*REQUESTS*.
**A.** Write out the reading passage from "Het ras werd" to "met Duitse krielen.", both included.
**B.** Add the next paragraphs of the reading passage.

*READING PASSAGE*.

Duitse kruiper

kippenras

De Duitse kruiper is een kruiper: een landhoen met zeer korte loopbenen, dat uit het westen van Duitsland stamt. Het wordt tot de Bergse hoenderrassen gerekend. Het is een van de kruiperrassen die in verschillende Europese landen oorspronkelijk voorkomen. Er bestaat eveneens een krielvorm.

Haan (kleurslag koekoek)
Patrijskleurige haan en hen (Jean Bungartz, 1885)

Geschiedenis

bewerken

Het ras werd de eerste keer beschreven in het boek „Avium Natura“ in 1555. Later werd het ras aangetroffen in het Bergse land, maar ook in Westfalen en Saksen. Nadat het Franse kruiperras namens "Courtes-Pattes" vrijwel volledig uitgestorven was, werd het met Duitse kruipers weer teruggefokt. De krielvorm, die eveneens uitgestorven was, werd aan het eind van de 20e eeuw teruggefokt door kruising met Duitse krielen.

*DATA SECTION*.
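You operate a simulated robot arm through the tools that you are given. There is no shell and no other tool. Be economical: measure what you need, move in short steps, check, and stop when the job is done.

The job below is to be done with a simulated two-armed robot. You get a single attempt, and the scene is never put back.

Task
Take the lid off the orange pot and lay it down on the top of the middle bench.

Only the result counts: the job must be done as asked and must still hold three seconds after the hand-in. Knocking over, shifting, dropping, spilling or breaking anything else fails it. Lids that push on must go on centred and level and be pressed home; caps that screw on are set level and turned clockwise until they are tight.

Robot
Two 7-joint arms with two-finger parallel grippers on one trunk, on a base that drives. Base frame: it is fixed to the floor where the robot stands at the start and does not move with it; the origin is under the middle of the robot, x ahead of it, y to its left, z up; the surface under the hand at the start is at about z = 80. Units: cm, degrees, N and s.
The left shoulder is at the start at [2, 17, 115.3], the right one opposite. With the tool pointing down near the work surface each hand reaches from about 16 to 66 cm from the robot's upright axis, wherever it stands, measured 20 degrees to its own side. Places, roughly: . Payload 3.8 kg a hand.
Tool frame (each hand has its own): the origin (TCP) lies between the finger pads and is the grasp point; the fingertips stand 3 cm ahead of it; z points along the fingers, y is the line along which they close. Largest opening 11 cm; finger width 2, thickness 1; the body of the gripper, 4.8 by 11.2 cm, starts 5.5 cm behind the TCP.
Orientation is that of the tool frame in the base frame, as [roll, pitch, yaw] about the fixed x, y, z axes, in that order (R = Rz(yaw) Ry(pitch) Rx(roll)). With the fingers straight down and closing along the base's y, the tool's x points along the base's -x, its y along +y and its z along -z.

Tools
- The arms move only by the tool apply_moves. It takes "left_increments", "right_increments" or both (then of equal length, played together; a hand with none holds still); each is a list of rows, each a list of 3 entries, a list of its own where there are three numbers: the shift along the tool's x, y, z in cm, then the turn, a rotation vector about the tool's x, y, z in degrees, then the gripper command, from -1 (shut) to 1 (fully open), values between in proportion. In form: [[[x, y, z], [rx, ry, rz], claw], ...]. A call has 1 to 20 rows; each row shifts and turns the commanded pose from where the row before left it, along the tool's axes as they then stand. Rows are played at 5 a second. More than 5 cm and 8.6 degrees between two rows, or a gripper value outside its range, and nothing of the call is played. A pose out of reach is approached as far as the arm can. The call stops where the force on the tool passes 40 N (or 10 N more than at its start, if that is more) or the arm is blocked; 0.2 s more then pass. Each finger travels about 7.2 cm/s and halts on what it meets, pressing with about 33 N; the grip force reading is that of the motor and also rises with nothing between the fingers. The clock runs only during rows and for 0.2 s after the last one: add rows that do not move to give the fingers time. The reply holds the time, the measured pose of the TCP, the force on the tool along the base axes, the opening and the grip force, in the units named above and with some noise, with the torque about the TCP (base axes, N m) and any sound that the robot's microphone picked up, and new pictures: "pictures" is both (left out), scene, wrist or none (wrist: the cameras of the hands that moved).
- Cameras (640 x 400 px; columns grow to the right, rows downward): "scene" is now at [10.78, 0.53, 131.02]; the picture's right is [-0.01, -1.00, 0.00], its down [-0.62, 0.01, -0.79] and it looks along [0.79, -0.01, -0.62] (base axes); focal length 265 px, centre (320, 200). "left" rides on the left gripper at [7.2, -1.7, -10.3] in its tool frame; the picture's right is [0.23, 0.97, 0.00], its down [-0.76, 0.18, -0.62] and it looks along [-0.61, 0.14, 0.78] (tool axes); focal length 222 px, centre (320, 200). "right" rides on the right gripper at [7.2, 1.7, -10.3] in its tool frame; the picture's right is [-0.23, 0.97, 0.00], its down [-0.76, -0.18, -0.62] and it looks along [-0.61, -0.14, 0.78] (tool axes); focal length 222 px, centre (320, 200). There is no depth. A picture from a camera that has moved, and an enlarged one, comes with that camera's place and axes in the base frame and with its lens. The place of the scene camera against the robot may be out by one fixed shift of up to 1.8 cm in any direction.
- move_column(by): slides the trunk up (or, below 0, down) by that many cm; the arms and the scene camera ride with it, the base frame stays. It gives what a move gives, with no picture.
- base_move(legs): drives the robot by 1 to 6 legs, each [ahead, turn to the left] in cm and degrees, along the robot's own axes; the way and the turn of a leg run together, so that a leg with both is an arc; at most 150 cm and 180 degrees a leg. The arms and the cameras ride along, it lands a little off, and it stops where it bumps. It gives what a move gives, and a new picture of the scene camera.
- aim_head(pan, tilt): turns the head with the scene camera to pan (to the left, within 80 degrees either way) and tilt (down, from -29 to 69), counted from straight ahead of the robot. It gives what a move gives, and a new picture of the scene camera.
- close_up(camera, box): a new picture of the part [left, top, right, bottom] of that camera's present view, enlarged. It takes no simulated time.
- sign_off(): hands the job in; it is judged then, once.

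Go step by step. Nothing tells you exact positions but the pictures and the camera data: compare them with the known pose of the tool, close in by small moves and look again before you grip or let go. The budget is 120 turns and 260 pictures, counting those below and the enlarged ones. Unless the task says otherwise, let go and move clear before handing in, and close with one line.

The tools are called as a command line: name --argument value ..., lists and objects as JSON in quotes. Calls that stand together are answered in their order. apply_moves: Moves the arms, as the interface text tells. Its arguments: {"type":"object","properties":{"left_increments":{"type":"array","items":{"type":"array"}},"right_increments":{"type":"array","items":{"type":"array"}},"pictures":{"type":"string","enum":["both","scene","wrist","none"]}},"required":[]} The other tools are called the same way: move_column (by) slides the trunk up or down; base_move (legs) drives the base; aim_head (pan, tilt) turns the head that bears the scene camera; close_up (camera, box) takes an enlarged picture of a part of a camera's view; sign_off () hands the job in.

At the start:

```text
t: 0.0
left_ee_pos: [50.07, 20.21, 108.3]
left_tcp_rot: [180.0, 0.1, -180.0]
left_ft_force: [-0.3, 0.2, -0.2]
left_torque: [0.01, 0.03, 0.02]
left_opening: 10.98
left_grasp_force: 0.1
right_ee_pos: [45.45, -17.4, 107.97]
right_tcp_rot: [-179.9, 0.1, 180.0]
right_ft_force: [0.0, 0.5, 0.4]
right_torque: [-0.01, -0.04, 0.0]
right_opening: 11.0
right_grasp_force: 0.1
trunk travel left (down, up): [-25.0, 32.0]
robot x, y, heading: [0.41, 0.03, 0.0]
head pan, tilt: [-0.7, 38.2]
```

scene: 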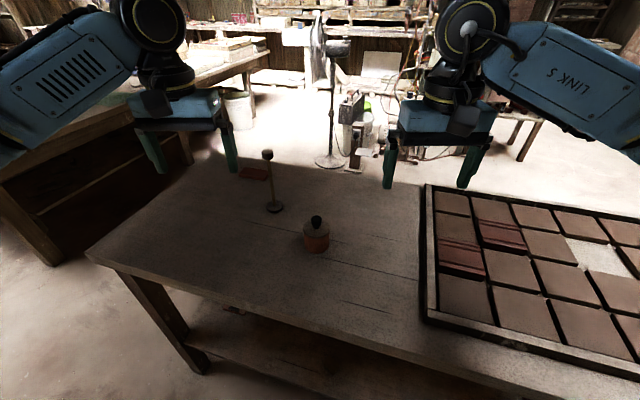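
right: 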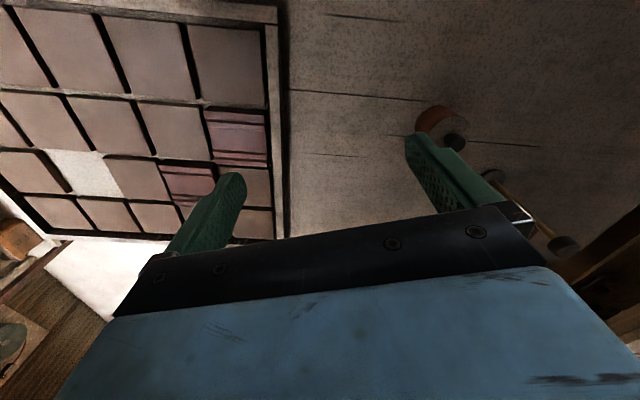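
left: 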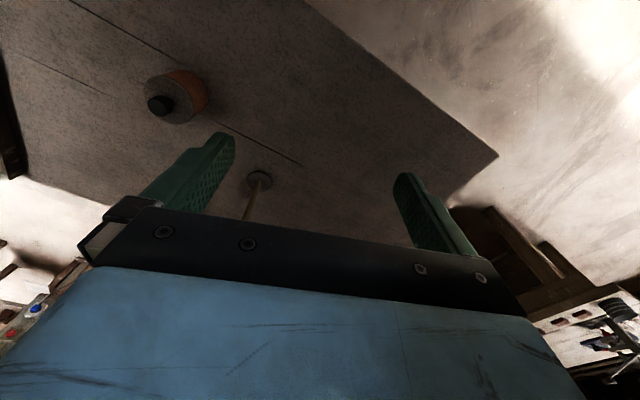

*RESPONSE LIST*.
**A.**
Het ras werd de eerste keer beschreven in het boek „Avium Natura“ in 1555. Later werd het ras aangetroffen in het Bergse land, maar ook in Westfalen en Saksen. Nadat het Franse kruiperras namens "Courtes-Pattes" vrijwel volledig uitgestorven was, werd het met Duitse kruipers weer teruggefokt. De krielvorm, die eveneens uitgestorven was, werd aan het eind van de 20e eeuw teruggefokt door kruising met Duitse krielen.

**B.**
Kenmerken

bewerken

Het typische voor de Duitse kruipers zijn de korte loopbenen, die zeven tot tien cm lang zijn. Het gewicht van de hen is 1,5 tot 2,0 kg, dat van de haan meestal onder 2,25 kg. De eieren zijn wit van kleur. De Duitse kruiper komt voor in de kleurslagen zwart, wit, koekoek, zwartwitgedobbeld, zwartgeelgedobbeld en patrijs. De krielvariant komt in de kleurslagen wit en zilverhalzig voor, in Frankrijk ook in de zwarte kleurslag.

Genetica

bewerken
 
1: Langbenig kuiken, 2: kortbenig kuiken, 3: niet uitgekomen ei
(tarsuslengte oranje gemarkeerd)

De kortbenigheid wordt veroorzaakt door een autosomaal dominant verervend gen, dat Cp (van het Engelse "creeper") genoemd wordt. Omdat het homozygoot bezitten van dit gen tot de dood in het ei leidt, zijn levend geboren kruipers per definitie heterozygoot.[1] Dit betekent dat 1/3 van de uit kruiperouders geboren kuikens geen Cp-gen bezitten en daarom langbenig zijn.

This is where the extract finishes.